La proposition n° 22 vise à redéfinir l’abus de dépendance économique et à rééquilibrer les relations difficiles entre les producteurs, les transformateurs et les distributeurs, et la proposition n° 31 prévoit de renforcer les pouvoirs de l’Observatoire des marges et des prix des produits alimentaires et à demander la publication d’un rapport semestriel sur l’évolution des prix qui ferait l’objet d’un véritable débat au Parlement : on constate parfois de réelles différences entre ce que l’on nous dit dans nos circonscriptions et les évaluations de l’Observatoire.

Mme Brigitte Allain est revenue sur l’harmonisation sociale et fiscale au niveau européen. Disons-le franchement : cela nous paraît impossible à vingt-huit, notamment quand on voit le fossé qu’il y a entre l’Allemagne et la France sur ce sujet. Il faut œuvrer pour des rapprochements, mais peut-être entre des pays de niveau équivalent. L’interprofession et la région sont des instances de dialogue et de décision. En Rhône-Alpes-Auvergne et en Bretagne notamment, il y a une vraie réflexion par filière. Les régions vont désormais contrôler l’ensemble des fonds européens, ce qui signifie qu’elles devront mener une vraie politique de filières et permettre de corriger certaines disparités.

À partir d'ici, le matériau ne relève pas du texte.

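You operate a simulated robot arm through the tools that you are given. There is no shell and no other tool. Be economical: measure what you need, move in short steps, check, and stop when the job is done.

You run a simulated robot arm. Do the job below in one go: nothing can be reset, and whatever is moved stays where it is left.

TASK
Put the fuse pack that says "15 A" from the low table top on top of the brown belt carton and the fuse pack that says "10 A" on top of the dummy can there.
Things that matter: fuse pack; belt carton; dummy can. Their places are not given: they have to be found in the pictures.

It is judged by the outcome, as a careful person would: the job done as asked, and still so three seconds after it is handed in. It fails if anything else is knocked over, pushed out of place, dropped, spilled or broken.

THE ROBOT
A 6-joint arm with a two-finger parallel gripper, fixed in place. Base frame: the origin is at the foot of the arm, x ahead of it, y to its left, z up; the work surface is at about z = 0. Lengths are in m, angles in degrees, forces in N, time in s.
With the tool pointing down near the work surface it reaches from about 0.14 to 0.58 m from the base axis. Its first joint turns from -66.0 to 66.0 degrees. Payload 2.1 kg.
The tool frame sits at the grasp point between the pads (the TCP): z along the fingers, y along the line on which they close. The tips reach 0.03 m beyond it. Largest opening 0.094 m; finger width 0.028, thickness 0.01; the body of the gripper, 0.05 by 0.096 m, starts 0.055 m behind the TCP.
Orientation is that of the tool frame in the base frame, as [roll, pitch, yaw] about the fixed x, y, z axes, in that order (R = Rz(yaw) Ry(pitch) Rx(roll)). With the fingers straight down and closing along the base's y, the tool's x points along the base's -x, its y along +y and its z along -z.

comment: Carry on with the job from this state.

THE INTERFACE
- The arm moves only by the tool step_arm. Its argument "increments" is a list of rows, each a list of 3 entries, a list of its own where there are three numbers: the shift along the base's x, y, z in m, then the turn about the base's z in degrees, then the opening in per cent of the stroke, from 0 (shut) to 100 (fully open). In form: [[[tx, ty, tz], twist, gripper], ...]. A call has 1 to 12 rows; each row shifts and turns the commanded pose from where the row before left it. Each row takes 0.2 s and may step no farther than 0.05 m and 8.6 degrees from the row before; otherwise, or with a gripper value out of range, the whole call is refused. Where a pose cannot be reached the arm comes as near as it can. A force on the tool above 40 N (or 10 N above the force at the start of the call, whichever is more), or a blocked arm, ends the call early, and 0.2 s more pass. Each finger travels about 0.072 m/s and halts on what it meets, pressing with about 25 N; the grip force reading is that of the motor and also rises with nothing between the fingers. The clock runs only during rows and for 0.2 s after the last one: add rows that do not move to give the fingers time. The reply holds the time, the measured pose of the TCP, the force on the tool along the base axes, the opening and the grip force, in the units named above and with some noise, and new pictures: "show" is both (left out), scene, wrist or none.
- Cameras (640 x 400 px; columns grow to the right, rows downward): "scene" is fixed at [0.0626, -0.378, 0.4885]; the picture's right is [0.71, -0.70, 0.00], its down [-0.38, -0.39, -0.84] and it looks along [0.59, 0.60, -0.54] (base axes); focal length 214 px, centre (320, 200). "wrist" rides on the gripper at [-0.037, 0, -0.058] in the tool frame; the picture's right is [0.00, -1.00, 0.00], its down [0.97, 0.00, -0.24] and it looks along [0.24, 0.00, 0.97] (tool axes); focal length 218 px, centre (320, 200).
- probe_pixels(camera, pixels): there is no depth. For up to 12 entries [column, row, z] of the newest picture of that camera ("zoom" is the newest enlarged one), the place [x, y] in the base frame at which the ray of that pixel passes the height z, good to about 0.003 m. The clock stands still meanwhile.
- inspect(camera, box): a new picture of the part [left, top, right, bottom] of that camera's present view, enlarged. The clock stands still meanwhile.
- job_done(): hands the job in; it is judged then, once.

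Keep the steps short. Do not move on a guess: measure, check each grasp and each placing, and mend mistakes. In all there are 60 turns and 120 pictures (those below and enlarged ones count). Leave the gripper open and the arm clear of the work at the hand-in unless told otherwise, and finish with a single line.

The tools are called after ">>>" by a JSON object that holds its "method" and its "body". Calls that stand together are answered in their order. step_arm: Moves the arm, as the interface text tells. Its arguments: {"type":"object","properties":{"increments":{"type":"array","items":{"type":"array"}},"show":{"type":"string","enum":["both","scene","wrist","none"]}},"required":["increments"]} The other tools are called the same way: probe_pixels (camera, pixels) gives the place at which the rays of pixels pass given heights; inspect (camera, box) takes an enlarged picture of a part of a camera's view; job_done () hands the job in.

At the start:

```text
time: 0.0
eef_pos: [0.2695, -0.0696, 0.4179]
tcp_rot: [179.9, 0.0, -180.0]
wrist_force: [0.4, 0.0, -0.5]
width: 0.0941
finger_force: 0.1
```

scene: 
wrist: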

Si nous avons choisi de mener une analyse comparative européenne, notre volonté n’était pas de faire un inventaire à la Prévert, mais plutôt de nous concentrer sur trois ou quatre grandes mesures qui pourraient être prises concomitamment avec d’autres pays pour essayer de créer un effet d’entraînement. Quelques dispositions peuvent être prises en matière de régulation. Plusieurs d’entre vous ont parlé de la montée en gamme et de la valorisation des produits. Effectivement, des éleveurs nous ont dit très clairement qu’il y avait là un moyen de regagner des parts de marché. M. Hervé Pellois a dit avoir rencontré des éleveurs heureux. Ils ne sont pas nombreux mais il en reste quelques-uns…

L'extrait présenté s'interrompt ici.